## start SOURCE TEXT

Preliminary studies of one drug, currently used to treat heart problems and anxiety, show that it seems to do just that. Researchers administered the drug, known as propranolol, to volunteers after they recalled a traumatic event. The drug appeared to subtly change the way they remembered the event: while they could still recall the details, the emotional response that normally accompanied the memory was dulled. Scientists haven’t yet studied the effect of this drug on the brain with fMRI.
While it’s not yet clear how the drug works, scientists believe it interferes with the way memories are stored after being recalled. Recent research has shown that memories are not set in stone. Unlike a video, every time a memory is “replayed,” it needs to be organized and stored anew, making it vulnerable to change. “We believe during that process, some kind of interference occurs, and the memory is degraded,” says Alain Brunet, a psychologist at McGill University, in Canada, who led the study, published last week in the Journal of Psychiatric Research. (The mechanism behind the memory reconsolidation process appears to be different than that behind memory suppression, but both involve reactivating the memory and then reshaping it in some way.)

## end SOURCE TEXT
## start DATA LINES

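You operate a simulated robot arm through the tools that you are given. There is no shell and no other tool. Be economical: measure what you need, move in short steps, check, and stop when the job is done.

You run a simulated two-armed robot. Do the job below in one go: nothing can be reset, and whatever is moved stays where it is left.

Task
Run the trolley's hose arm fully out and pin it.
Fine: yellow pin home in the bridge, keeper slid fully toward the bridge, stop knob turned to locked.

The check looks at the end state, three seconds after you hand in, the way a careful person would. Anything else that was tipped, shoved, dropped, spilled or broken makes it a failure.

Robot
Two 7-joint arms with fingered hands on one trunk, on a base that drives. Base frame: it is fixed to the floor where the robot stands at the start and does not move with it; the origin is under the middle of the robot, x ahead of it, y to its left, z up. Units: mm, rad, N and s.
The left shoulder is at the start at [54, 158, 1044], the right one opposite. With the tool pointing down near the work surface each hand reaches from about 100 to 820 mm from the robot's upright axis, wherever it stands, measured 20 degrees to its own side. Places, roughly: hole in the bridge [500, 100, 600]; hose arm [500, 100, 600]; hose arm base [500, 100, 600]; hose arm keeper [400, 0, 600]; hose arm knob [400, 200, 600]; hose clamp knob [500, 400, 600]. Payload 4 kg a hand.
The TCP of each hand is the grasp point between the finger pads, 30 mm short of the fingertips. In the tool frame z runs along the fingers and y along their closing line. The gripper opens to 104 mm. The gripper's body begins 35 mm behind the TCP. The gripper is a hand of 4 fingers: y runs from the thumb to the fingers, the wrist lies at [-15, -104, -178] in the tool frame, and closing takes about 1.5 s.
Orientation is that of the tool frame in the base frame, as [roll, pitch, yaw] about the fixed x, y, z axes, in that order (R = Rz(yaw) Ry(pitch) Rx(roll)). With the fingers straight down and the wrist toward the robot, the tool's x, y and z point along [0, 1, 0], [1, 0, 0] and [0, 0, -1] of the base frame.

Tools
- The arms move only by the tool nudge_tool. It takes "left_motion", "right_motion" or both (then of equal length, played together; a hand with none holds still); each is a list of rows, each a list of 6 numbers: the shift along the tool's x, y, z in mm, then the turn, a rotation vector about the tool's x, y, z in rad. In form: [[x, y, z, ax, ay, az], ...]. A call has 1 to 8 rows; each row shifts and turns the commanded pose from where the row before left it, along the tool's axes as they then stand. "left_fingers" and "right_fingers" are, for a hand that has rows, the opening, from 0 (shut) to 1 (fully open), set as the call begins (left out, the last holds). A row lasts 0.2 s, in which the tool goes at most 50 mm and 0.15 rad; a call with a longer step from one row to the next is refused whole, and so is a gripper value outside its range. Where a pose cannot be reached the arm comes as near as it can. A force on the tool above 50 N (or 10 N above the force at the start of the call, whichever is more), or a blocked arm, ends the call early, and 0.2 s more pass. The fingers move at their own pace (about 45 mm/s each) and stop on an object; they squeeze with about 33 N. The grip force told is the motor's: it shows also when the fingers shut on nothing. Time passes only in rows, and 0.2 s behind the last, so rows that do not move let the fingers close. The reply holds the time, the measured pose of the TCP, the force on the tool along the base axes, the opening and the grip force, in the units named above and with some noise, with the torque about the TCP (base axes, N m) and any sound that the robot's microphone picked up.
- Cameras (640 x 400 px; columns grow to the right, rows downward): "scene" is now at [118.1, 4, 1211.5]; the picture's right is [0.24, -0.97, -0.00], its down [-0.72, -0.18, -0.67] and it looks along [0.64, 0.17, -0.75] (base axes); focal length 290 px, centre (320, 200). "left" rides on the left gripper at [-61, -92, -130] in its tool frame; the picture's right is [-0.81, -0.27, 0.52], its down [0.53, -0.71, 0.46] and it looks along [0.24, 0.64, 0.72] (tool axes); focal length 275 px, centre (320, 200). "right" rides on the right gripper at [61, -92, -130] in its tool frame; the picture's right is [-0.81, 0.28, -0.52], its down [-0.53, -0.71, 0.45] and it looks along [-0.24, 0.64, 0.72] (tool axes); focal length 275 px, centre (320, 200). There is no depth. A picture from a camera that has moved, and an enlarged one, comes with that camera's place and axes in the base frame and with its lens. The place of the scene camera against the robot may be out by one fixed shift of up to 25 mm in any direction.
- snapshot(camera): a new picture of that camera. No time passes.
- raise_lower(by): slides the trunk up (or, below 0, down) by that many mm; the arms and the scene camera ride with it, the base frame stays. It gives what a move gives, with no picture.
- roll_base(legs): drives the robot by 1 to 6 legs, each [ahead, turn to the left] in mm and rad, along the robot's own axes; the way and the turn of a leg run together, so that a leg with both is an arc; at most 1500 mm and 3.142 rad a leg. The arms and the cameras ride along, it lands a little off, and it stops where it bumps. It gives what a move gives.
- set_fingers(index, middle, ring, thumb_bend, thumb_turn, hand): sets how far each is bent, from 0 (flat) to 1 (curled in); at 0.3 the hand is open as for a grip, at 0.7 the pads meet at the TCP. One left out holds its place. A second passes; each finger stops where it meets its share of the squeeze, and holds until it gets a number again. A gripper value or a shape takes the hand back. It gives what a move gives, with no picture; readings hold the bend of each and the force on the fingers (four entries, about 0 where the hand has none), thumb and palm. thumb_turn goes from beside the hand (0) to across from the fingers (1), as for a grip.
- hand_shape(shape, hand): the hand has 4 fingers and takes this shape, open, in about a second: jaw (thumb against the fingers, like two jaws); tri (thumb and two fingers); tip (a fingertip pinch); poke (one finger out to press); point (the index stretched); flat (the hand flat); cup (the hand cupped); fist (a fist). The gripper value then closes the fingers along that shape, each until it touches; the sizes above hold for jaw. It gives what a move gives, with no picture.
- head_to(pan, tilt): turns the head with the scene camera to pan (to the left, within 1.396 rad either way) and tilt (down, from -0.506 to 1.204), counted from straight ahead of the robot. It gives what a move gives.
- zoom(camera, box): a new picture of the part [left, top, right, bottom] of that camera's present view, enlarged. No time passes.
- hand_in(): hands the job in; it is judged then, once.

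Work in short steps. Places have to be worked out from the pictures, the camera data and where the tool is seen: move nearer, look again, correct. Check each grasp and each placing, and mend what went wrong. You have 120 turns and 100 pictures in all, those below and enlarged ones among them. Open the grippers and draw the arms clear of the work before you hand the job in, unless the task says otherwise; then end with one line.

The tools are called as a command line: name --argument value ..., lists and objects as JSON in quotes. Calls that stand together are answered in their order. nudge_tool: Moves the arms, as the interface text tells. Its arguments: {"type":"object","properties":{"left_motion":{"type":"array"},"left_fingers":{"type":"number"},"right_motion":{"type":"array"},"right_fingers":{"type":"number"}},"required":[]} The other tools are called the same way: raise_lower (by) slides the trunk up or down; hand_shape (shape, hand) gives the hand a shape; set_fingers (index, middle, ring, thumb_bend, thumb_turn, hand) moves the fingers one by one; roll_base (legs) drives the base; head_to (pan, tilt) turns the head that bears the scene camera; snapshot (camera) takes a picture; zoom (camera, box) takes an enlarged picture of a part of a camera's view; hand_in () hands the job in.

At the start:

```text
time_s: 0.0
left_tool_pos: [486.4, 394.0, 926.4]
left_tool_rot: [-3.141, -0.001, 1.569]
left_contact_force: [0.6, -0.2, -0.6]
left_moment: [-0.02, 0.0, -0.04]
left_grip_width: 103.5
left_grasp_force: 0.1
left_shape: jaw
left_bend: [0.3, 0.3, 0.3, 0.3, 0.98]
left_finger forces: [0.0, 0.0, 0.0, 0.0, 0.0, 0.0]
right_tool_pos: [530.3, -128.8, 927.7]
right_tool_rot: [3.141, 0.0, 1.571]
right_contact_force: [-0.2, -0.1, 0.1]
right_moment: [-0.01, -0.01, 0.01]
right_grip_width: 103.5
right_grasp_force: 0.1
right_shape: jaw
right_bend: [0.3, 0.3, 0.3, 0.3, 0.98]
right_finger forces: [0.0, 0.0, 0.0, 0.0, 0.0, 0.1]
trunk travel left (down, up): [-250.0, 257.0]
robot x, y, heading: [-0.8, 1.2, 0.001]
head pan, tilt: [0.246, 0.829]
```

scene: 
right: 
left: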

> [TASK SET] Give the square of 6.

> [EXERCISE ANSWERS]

## end DATA LINES

> [TASK SET]
1. Could you quote the source text from "While it’s not" up to and including "in some way.)"?
2. Resume the source text where it left off.

> [EXERCISE ANSWERS]
1.
While it’s not yet clear how the drug works, scientists believe it interferes with the way memories are stored after being recalled. Recent research has shown that memories are not set in stone. Unlike a video, every time a memory is “replayed,” it needs to be organized and stored anew, making it vulnerable to change. “We believe during that process, some kind of interference occurs, and the memory is degraded,” says Alain Brunet, a psychologist at McGill University, in Canada, who led the study, published last week in the Journal of Psychiatric Research. (The mechanism behind the memory reconsolidation process appears to be different than that behind memory suppression, but both involve reactivating the memory and then reshaping it in some way.)

2.
While both studies are exciting, scientists caution that they are still far from clinical practice. In the case of propranolol, larger studies are needed to assess how well the treatment works and for how long. In the case of nondrug therapy, it’s not yet clear whether the techniques used in the memory-suppression study will be applicable to trauma victims. “The effects are small, about 10 percent, so they are not on scale of what we imagine true clinical suppression of a traumatic event would have to be,” says Gabrieli. “But that doesn’t mean they don’t give us hints. Making a patient 20 percent happier is significant.”